Start of Text section

B. The reference to U.S. $300,000,000 contained in Section 7.1(o) of the Canadian Credit Agreement is hereby replaced with U.S. $500,000,000.
III. Effectiveness. This Amendment shall become effective as of the date (the Effective Date) when the Global Administrative Agent shall have received counterparts hereof duly executed by the U.S. Borrower, the Canadian Borrower, the Global Administrative Agent, the Canadian Administrative Agent and the Majority Lenders (or, in the case of any party as to which an executed counterpart shall not have been received, telegraphic, telex, or other written confirmation from such party of execution of a counterpart hereof by such party).
IV. Reaffirmation of Representations and Warranties. To induce the Combined Lenders and the Global Administrative Agent to enter into this Amendment, the U.S. Borrower and the Canadian Borrower hereby reaffirm, as of the date hereof, the following:
(i) The representations and warranties of each Loan Party (as such term is defined in the U.S. Credit Agreement and the Canadian Credit Agreement, collectively, the Combined Loan Parties) set forth in the Combined Loan Documents to which it is a party are true and correct on and as of the date hereof (or, if stated to have been made expressly as of an earlier date, were true and correct in all material respects as of such date and, except to the extent waived in writing by the Combined Lenders, the Required Lenders, the Majority Lenders, the U.S. Lenders or the U.S. Required Lenders, as applicable).

End of Text section

**Directives**
- 1) Retype the section of the text section that opens with "III. Effectiveness. This" and closes with "by such party).".
- 2) I need the text section continued from the place where it stops.

Start of Stored data

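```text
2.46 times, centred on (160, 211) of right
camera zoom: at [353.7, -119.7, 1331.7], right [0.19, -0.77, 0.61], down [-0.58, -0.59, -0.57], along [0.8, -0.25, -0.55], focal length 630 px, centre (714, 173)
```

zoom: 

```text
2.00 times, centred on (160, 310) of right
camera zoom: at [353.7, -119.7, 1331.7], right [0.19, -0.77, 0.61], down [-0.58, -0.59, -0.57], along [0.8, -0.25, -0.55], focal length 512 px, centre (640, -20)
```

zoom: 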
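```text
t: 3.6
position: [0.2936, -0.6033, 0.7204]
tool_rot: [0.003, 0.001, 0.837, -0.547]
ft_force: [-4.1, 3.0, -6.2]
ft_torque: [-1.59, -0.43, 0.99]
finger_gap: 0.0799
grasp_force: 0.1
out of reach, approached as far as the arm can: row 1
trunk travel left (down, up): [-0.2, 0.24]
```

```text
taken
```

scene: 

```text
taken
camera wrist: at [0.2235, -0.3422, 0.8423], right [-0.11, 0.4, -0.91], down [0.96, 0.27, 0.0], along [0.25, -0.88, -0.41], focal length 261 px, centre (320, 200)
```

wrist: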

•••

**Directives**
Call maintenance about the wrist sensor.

End of Stored data

**Final answers**
- 1)
III. Effectiveness. This Amendment shall become effective as of the date (the Effective Date) when the Global Administrative Agent shall have received counterparts hereof duly executed by the U.S. Borrower, the Canadian Borrower, the Global Administrative Agent, the Canadian Administrative Agent and the Majority Lenders (or, in the case of any party as to which an executed counterpart shall not have been received, telegraphic, telex, or other written confirmation from such party of execution of a counterpart hereof by such party).

- 2)
(ii) Each of the Combined Loan Parties (a) is a corporation or limited partnership duly incorporated or organized (as applicable), validly existing and in good standing under the laws of its jurisdiction of incorporation or organization, (b) has all corporate or limited partnership power (as applicable) and all material governmental licenses, authorizations, consents and approvals required to carry on its businesses as now conducted and as proposed to be conducted, and (c) is duly qualified to transact business as a foreign corporation or limited partnership in each jurisdiction where a failure to be so qualified would reasonably be expected to have a Material Adverse Effect.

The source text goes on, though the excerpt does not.